((

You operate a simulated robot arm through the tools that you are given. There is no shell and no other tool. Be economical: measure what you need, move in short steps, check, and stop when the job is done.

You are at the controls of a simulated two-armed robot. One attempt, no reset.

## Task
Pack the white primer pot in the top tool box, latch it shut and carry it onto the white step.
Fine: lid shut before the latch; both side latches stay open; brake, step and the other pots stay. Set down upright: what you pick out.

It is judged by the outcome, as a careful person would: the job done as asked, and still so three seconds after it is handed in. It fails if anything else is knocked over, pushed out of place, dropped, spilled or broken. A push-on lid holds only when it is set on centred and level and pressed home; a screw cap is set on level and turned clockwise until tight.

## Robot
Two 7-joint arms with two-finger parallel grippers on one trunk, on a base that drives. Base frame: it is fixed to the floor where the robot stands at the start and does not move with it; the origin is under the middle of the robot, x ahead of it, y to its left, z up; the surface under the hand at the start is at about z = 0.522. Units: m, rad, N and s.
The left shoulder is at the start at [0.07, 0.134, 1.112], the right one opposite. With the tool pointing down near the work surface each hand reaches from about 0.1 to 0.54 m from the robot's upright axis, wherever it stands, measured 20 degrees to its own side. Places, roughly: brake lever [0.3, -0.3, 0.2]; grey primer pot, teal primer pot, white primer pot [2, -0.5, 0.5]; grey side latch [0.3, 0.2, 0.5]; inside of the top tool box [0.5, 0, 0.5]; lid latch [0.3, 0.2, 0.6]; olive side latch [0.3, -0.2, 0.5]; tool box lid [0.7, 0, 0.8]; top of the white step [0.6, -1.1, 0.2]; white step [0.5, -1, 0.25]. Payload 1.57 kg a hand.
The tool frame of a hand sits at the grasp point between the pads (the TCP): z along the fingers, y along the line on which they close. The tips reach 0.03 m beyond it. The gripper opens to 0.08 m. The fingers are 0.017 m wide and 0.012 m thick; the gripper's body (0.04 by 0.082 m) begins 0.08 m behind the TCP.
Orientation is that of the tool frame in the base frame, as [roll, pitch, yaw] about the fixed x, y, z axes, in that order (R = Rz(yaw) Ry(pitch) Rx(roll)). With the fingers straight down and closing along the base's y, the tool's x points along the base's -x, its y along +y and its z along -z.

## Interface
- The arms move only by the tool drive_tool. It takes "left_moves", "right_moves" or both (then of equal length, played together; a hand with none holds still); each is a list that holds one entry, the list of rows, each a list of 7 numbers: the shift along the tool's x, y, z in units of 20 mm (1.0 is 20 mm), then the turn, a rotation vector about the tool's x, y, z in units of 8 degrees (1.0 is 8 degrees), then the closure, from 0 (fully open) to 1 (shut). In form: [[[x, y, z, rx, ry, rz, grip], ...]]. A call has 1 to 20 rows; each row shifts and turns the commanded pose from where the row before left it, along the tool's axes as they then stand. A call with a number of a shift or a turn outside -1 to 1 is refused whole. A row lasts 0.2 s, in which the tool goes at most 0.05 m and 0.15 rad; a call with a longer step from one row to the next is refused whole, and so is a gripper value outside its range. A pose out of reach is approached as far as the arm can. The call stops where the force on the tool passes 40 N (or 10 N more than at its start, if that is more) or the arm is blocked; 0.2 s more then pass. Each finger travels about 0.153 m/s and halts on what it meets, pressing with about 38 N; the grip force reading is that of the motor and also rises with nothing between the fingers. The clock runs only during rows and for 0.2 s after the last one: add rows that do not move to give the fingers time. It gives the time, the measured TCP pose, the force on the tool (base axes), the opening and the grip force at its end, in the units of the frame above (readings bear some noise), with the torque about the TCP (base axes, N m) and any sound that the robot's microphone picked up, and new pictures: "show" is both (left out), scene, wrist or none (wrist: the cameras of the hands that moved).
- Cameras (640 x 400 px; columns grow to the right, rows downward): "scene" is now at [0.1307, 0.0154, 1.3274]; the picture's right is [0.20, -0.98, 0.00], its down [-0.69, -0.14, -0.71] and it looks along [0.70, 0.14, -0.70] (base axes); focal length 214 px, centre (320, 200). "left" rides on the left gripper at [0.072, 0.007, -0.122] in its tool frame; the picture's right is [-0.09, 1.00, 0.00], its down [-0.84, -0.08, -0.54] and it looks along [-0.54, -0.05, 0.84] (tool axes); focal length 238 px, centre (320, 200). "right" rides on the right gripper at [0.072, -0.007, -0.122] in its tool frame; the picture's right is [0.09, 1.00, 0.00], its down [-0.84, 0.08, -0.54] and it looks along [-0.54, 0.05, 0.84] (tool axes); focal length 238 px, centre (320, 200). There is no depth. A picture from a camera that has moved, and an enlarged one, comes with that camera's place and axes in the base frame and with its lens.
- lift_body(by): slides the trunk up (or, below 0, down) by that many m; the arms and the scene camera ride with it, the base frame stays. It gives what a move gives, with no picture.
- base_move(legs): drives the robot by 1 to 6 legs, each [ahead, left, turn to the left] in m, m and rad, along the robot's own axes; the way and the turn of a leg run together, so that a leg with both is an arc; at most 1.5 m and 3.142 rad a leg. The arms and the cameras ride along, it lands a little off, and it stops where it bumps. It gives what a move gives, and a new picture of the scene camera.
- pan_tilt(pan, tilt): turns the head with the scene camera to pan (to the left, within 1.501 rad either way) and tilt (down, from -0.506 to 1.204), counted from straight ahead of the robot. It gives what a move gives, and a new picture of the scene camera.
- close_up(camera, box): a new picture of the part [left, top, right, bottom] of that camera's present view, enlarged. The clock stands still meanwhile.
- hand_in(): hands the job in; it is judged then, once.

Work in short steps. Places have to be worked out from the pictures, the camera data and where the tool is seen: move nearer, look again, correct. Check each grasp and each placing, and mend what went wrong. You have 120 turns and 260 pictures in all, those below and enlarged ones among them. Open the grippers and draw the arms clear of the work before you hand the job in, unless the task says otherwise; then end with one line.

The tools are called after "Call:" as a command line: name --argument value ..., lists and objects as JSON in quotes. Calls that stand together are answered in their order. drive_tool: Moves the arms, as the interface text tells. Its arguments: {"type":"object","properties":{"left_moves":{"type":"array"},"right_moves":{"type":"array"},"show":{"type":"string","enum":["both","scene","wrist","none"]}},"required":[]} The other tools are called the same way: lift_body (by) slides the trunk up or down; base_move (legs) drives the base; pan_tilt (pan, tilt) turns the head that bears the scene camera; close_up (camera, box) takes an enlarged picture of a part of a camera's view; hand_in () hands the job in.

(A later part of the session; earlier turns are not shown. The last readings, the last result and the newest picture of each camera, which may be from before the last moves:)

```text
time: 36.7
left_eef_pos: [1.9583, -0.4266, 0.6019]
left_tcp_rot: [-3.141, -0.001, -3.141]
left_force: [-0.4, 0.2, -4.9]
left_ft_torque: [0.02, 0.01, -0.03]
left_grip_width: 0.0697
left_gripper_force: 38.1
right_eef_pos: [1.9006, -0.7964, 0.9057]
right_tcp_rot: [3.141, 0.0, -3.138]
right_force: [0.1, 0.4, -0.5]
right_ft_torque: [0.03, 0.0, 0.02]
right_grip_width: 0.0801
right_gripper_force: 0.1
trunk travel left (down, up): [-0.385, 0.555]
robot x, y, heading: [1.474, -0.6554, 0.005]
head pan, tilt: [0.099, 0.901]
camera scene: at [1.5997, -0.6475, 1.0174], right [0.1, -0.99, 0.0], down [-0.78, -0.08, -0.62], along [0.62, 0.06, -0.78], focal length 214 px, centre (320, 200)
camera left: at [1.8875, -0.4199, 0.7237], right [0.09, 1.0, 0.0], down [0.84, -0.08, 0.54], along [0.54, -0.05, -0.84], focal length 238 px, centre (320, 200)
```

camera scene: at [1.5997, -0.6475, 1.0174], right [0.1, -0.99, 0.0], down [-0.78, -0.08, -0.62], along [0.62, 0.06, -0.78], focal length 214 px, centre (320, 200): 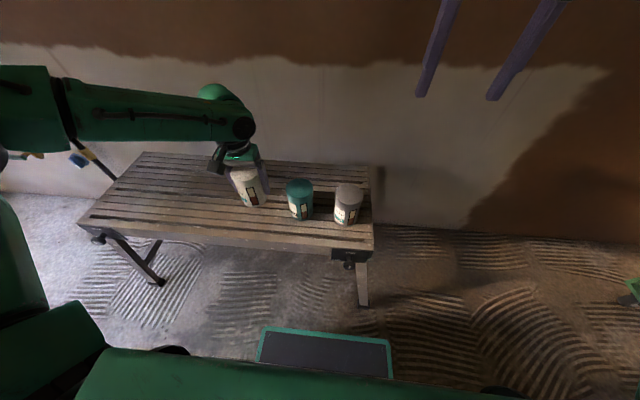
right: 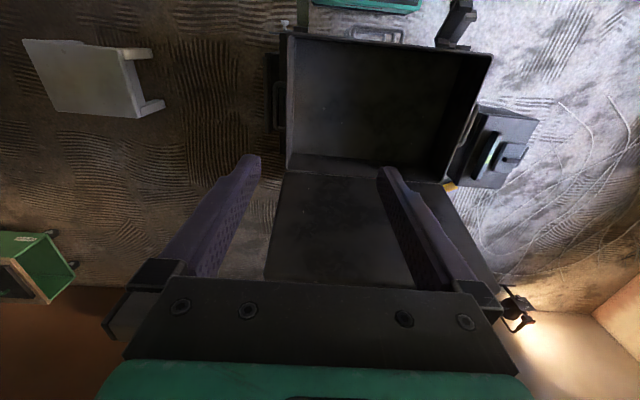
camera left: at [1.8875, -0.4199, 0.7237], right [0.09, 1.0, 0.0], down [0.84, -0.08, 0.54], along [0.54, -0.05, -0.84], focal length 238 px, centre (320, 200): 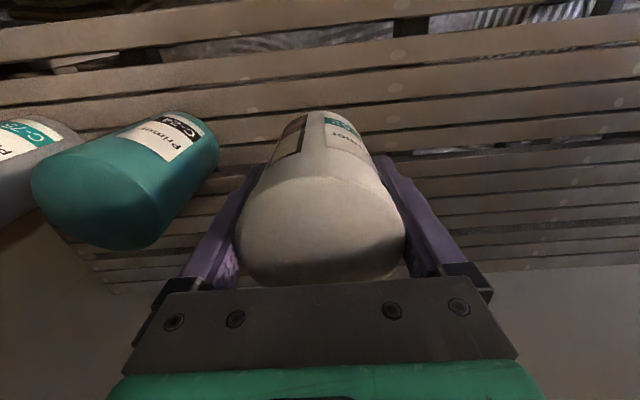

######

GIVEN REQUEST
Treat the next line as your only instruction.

))

Return every line containing "grippers".

FULL RESPONSE
Two 7-joint arms with two-finger parallel grippers on one trunk, on a base that drives. Base frame: it is fixed to the floor where the robot stands at the start and does not move with it; the origin is under the middle of the robot, x ahead of it, y to its left, z up; the surface under the hand at the start is at about z = 0.522. Units: m, rad, N and s.
Work in short steps. Places have to be worked out from the pictures, the camera data and where the tool is seen: move nearer, look again, correct. Check each grasp and each placing, and mend what went wrong. You have 120 turns and 260 pictures in all, those below and enlarged ones among them. Open the grippers and draw the arms clear of the work before you hand the job in, unless the task says otherwise; then end with one line.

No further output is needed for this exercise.